EXTRACT >>

════════

31 December 2016

Two days, two walks (near water)

(1) Queensway to Mile End linear walk

Thursday, 29 December 2016
Start time: 10:15
Moderate 7 miles / 11.3 km
Group West Essex
Meet Queensway Tube Station. A walk along the Prince Regent Canal passing through Camden Town and Islington finishing at Mile End Underground Station. Commentary on route, drop out points along the way. Please bring lunch to avoid queuing.

In Leinster Gardens, on the way to Paddington to pick up the route along the canal, this facade has a disquieting detail, if you look closely -
The windows on the right are blocked up - because there's nothing behind the facade. It's a venting point for the Metropolitan line, built in the 1860s. The facade has helped maintain property values! More about it, including photos of the rear, is here.

In one of the many mews we passed, the old "cobbles" remained underfoot (actually they are granite setts). Looks great, and these aren't too bad to walk on, but often they are uneven and unpleasant underfoot, not to mention being slippery for horses -
 Road, rail and water go their separate ways near Paddington -
This sculpture under the Westway is Walking Man by Sean Henry - he's walking towards Standing Man  -
 Some of the boats moored at Little Venice had their woodstoves going -
 Regent's Canal was fully opened in 1820; approaching Regents Park, the grand houses from John Nash's time were reflected in the frosty stillness -
... and some princely inhabitants played on a sloping lawn -
The iron columns of the splendid bridge show grooves made by ropes, as horses pulled the barges along -
This is Macclesfield Bridge, known since an explosion of gunpowder on a barge in 1874 as "Blow Up Bridge".

════════

RECORDED DATA >>
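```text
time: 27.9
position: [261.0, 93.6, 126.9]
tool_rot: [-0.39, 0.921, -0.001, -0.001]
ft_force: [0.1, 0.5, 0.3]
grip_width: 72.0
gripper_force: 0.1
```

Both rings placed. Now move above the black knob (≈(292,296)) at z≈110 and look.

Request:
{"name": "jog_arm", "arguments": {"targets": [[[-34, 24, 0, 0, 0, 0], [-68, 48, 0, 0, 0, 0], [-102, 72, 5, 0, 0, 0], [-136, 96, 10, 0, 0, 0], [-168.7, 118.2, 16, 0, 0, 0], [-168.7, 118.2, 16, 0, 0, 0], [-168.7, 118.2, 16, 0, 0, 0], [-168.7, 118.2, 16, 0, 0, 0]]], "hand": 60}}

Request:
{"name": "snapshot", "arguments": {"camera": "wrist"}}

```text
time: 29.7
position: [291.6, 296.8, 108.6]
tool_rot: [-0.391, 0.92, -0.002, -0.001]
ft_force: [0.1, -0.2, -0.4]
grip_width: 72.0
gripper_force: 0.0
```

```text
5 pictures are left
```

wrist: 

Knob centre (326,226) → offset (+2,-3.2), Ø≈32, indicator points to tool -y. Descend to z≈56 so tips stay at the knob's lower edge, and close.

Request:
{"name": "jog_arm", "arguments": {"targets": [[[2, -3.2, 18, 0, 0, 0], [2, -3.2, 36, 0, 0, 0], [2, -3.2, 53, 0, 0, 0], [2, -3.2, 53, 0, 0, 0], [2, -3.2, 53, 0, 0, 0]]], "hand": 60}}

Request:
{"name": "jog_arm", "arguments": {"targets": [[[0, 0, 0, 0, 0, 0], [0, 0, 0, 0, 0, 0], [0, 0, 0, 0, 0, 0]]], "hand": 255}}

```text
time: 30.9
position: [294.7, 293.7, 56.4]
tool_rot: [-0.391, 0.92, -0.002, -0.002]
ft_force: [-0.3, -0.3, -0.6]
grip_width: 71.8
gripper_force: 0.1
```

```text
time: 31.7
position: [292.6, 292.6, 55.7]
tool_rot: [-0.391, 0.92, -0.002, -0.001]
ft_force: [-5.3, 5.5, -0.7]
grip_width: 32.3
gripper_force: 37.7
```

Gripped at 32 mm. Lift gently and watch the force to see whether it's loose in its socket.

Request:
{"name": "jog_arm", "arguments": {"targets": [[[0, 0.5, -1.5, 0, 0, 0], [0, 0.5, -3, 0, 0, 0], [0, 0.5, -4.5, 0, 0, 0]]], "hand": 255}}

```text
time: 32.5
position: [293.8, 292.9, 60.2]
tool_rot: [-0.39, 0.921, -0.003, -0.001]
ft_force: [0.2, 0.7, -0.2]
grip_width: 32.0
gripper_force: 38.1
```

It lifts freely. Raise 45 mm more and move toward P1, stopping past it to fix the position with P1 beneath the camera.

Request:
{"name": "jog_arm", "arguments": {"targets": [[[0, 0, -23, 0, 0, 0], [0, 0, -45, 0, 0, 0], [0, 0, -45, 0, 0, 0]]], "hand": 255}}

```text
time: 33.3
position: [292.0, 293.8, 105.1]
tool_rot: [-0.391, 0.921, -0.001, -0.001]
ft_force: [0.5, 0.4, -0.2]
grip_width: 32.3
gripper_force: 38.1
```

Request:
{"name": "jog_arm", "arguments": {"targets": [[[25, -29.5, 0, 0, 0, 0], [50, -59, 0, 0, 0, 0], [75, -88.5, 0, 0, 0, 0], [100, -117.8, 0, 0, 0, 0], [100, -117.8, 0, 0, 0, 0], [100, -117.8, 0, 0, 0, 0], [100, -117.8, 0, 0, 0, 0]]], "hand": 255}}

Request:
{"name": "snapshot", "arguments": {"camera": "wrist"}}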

════════

GIVEN PROBLEM >> Write the next part of the extract, the one that starts with "31 December 2016".

ANSWER TO THIS TASK >>
Passing through ZSL, London Zoo ... what are these - African hunting dogs, perhaps? -
 ... and these, in the Snowdon Aviary - ibis? -
 Graffiti, graffiti - some is less disturbing than others (I'm partial to flamingoes) -
 Near Camden Town, the new buildings are very, very close to the water -
 ... and there are lots of them -
 At the King's Cross redevelopment, one of the old gas holders has been made into a park and the other two are converted to residential use -
 More construction -
 When the canal goes into a tunnel, walkers go overground - this old building is just off Chapel Market -
Early in the walk we saw blue plaques marking the residences of a 19th-century gardening-writing couple (Jane and John Loudon) and a couple of actors, Arthur Low of Dad's Army and ... oh dear, who?? Here, heading east in Islington, the green "Islington People's" plaque commemorates Crystal Hale, 1915-1999, saviour of the City Basin; without her efforts, the large stretch of water would be packed with yet more flats.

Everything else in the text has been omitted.